Setting up my PKM system
I’ve spent some time rethinking how can I improve my PKM system using the insights from workshop. My vision is to become a content-creator from a content consumer. Therefore, my PKM goal would be spending more time in ‘idea emergence’. And to make that happen I need to make notes and connections inside the PKM consistently, and ensure the system is future-proof. Here’s how I’ll be working on my PKM going forward:
- Status Tags: I didn’t use any tags in my PKM before the workshop. My notes were growing and tags would’ve been helpful. But, I didn’t want to overwhelm myself with managing all the tags. The ‘status tags’ from the workshop however, really spoke to me. Powered with Obsidian’s ‘nested tags’ and Dataview plugin I’ve discovered a great way to organize and interact with my notes.
- Map of Content (MOCs) — MOCs often appear on Nick’s YouTube channel, so the concept wasn’t knew to me. The YouTube videos helped me get the big picture, but I’ve never made an MOC before the course. Creating the MOCs with the cohort gave me a deeper understanding of the process. I’ve only made a couple of MOCs, and I’m amazed how they supercharge idea generation. I intend to create more of them in the future.

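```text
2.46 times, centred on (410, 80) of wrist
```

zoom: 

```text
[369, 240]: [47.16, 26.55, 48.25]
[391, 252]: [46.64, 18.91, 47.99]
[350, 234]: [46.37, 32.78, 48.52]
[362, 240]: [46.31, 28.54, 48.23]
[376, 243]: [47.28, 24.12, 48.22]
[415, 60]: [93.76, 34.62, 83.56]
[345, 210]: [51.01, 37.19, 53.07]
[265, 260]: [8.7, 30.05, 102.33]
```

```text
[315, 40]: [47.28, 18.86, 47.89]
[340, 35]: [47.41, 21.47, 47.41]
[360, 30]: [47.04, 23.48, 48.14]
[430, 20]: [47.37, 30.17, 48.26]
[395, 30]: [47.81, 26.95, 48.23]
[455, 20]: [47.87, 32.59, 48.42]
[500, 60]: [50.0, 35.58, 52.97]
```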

- The PKM Mindset: The PKM mindset is that of a gardener, and in this garden notes are nurtured and grown. Someone in the course community shared this wonderful article explaining the concept of ‘digital garden’. This is a mindset shift, from just making notes to mindfully growing notes. My PKM however, isn’t a garden but a cafe. Therefore, instead of the ‘seedling-budding-evergreen’, I’ll be using ‘Cherry-Bean-Blend’ status tags 🙂
- More Development time — Most of my time has been spent on reading/idea collecting (from books, blogs, NYT, podcasts, etc) but not as much in idea development (making notes inside the PKM). This needs to change. Going forward I’ll be spending more time in the development phase to get those neurons firing.
- PKM Time — Last but not the least, every PKM system needs commitment. My goal would be to start spending at-least 30 minutes every morning in my Zetsidian. Nick’s idea of a ‘I want to…’ note will be helpful in making the PKM time more intentional.